The American Family Association is suggesting that adults buy nothing from stores for each other next year. Sliding an Xbox 360 to a child would be OK, said association president Tim Wildmon, but adults should funnel their consumer cash to a charity that helps the poor -- preferably one friendly to "Christian values" such as the Salvation Army.If grown-ups really want to express their appreciation for someone through a Christmas gift, Wildmon suggests that they either make something themselves or give a gift of their time. He wants folks to focus on Christmas as the birth of Jesus Christ, not as the day before the after-Christmas sales begin.
"We want people to get back to what Christmas should be about," Wildmon said.
Wow... I agree with them about something? How weird is that?
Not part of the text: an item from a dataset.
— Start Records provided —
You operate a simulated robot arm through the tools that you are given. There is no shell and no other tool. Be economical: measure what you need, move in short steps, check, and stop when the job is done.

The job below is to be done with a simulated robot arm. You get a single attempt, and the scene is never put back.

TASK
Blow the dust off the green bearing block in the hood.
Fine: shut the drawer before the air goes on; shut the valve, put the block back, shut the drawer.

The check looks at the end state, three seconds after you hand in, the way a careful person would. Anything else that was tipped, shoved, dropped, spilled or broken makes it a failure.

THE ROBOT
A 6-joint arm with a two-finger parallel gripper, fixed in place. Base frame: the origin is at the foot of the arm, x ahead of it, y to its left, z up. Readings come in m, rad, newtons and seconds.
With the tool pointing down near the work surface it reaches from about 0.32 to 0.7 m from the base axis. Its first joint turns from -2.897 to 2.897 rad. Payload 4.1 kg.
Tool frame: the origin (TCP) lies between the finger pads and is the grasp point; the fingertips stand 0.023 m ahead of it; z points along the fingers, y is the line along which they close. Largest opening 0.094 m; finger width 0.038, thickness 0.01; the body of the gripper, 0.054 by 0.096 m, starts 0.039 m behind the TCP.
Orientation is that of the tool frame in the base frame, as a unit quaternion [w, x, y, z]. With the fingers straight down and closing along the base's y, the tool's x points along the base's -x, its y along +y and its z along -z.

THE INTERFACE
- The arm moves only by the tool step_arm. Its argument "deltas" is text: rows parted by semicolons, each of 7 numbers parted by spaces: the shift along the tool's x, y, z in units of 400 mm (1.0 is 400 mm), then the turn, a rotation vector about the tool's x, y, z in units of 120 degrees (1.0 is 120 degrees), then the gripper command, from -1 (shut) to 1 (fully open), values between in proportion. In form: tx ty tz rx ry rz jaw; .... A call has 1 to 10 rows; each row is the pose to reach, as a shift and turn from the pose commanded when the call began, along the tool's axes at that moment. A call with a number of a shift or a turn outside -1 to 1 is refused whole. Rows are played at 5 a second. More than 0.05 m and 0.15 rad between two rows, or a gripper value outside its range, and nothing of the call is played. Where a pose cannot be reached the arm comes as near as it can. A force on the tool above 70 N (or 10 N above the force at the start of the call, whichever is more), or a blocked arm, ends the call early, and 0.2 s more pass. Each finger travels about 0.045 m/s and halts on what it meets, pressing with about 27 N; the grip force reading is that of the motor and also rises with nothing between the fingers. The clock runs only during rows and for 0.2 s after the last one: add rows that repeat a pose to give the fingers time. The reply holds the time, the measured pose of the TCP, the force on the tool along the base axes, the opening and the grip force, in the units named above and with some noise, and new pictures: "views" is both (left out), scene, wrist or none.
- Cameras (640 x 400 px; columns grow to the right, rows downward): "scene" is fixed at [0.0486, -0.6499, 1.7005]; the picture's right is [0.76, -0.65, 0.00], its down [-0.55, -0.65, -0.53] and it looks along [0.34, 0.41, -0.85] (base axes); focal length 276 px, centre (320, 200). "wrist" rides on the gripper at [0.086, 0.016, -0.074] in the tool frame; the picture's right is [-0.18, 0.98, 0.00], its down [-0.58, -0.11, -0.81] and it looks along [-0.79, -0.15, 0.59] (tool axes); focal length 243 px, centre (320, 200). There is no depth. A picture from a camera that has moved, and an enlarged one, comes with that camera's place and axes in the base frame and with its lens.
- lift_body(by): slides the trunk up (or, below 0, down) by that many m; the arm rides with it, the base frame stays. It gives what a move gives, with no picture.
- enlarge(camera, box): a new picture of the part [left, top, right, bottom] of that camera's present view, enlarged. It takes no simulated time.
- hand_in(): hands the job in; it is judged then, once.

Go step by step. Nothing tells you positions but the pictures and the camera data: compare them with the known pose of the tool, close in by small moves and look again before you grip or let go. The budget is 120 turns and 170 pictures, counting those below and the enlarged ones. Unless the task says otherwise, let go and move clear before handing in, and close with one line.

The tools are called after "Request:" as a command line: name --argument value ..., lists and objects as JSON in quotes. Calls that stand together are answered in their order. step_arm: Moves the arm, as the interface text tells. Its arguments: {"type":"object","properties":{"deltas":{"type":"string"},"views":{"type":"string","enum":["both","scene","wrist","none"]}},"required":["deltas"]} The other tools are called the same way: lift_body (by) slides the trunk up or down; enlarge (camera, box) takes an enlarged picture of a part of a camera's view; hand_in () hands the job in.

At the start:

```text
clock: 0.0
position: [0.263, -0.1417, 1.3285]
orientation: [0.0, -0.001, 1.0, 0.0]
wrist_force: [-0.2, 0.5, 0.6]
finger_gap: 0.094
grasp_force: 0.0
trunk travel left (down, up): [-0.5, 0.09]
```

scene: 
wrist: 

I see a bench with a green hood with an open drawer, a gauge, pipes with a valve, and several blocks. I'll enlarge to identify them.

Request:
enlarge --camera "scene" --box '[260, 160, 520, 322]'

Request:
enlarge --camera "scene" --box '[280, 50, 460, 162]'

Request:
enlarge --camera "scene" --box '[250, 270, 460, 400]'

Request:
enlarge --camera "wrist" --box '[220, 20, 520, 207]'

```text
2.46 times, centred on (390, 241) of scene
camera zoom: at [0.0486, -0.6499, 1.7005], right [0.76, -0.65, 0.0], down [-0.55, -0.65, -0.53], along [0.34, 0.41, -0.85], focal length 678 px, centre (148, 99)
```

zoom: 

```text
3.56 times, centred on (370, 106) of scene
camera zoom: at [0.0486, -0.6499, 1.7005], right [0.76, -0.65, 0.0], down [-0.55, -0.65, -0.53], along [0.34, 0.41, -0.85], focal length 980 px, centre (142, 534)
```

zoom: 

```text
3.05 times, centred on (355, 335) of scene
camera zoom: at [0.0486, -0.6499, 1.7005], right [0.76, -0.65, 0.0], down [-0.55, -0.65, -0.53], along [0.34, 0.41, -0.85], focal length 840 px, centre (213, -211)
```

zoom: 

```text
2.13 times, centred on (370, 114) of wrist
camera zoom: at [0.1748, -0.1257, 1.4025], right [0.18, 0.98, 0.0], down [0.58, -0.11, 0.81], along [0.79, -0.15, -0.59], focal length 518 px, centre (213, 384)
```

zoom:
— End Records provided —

Not that their motives are entirely pure:
"Such an effort will remind all of us, including retailers, what Christmas is all about," the American Family Association chairman, Donald Wildmon, Tim Wildmon's father, wrote in an e-mail to supporters last week. "I very much believe that you will see retailers get on board promoting Christmas instead of Happy Holidays."If they miss us shopping next Christmas, maybe they will respect us more."
Of course, many of his colleagues are hemming and hawing and saying things like...
"I certainly understand Tim Wildmon's concern to focus on the true meaning of Christmas," said Mathew Staver, president of Liberty Counsel. The conservative legal organization's "Friend or Foe Christmas" campaign promised to file suit against anyone who spread what the group saw as misinformation about how Christmas can be celebrated in schools and public spaces.
"But I fail to see how that (not buying gifts) would bring back the essence of Christmas," Staver said. "And I don't think it would affect retailers. Besides, that's part of the joy of Christmas -- to give someone a gift to show your appreciation for them."
Jan LaRue, legal counsel with Concerned Women for America, another major conservative player in the Christmas campaign, said that while the idea of contributing to the needy was noble, "I don't know if it has to be linked to punishing retailers. A lot of believers, Christians and Jews, own small businesses that would be punished by the loss of income during the Christmas season."
Michael Lerner of Tikkun weighs in...
"Liberals and civil libertarians would be making a huge mistake to see this as merely the rantings of a few overt anti-Semites and anti-civil-liberties extremists. They articulate a legitimate concern that many Christians say privately: Their children have learned that Christmas is about buying -- and the person with the most expensive gifts wins!"Our task is to help them understand that the solution is not blaming secular people, civil libertarians, Jews, gays or anyone else," Lerner wrote, "but instead to recognize that the emptiness or feeling of loneliness of 'lack' has been forced upon them by market values that they need to become aware of and then reject."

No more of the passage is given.